Consider: Lower up-front cost, but fewer diagnostics may leave the exact cause less certain. If the horse worsens or does not improve fast, referral may still be needed.

Advanced / Critical Care

$1,500–$6,000
Best for: Horses with severe distress, blue or gray gums, collapse, chest trauma, major airway obstruction, or cases not responding to initial treatment.
  • Referral hospital evaluation and continuous monitoring
  • Oxygen therapy and intensive supportive care
  • Advanced imaging and repeated ultrasound or endoscopy
  • Pleural drainage or chest tube placement if needed
  • Aggressive treatment for severe pneumonia, pleuropneumonia, pneumothorax, upper airway obstruction, or anaphylaxis
Expected outcome: Variable. Some horses recover well with intensive care, while others have a guarded prognosis if disease is advanced or complications develop.
Consider: Most comprehensive option and often the safest for unstable horses, but it requires the highest cost range, transport decisions, and more intensive aftercare.

Cost estimates as of 2026-03. Actual costs vary by location, clinic, and individual case.

Questions to Ask Your Vet About Horse Labored Breathing

Bring these questions to your vet appointment to get the most out of your visit.

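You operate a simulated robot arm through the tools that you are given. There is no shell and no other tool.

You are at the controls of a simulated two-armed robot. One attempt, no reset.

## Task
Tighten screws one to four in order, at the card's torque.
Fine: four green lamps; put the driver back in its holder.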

  1. Does this look like an upper airway problem, lower airway disease, or something outside the lungs?
  2. Is my horse stable enough to stay on the farm, or do you recommend referral right away?
  3. Which tests are most useful first, and which ones can wait if we need to control costs?
  4. Could this be equine asthma, pneumonia, pleural disease, choke, heat stress, or an allergic reaction?
  5. What warning signs mean I should call back immediately or transport to a hospital?
  6. Should I change hay, bedding, turnout, or barn ventilation while my horse recovers?
  7. Is it safe for my horse to eat and drink normally right now, or should I wait for your instructions?
  8. When can my horse return to work, and what recheck schedule do you recommend?

Home Care & Comfort Measures

Home care starts with reducing stress while you wait for your vet. Move your horse to a quiet, shaded, well-ventilated area with good airflow. Keep the horse calm and avoid exercise, lunging, forced walking, or trailering unless your vet tells you to do so. Let the horse stand with the head and neck in a natural position. If the barn is dusty, fresh outdoor air is often better than a closed stall.

Do not put your face near the nostrils, and do not force feed or syringe water into a horse that is coughing, retching, or has feed material coming from the nose. If it is safe, note the respiratory rate, gum color, temperature, whether the breathing is noisy on inhale or exhale, and whether there is cough, nasal discharge, fever, or recent trauma. This information helps your vet triage the case faster.

Longer-term home care depends on the diagnosis. Horses with equine asthma often need environmental management such as dust control, turnout, low-dust bedding, and hay changes directed by your vet. Horses recovering from pneumonia or pleural disease may need strict rest, medication schedules, and repeat exams. Even if your horse seems better after a short flare, follow your vet's plan closely because breathing problems can recur or worsen quickly.